→ INFORMATION PROVIDED:
»»

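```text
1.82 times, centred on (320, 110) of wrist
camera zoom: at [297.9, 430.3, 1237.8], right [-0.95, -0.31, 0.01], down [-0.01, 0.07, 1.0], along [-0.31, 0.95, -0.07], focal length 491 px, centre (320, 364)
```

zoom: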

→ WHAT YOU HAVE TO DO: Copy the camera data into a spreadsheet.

««

→ WHAT YOU HAVE TO DO: Copy out each line of the data containing the string "zoom".

→ ANSWER TO THIS PROBLEM:
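camera zoom: at [297.9, 430.3, 1237.8], right [-0.95, -0.31, 0.01], down [-0.01, 0.07, 1.0], along [-0.31, 0.95, -0.07], focal length 491 px, centre (320, 364)
zoom: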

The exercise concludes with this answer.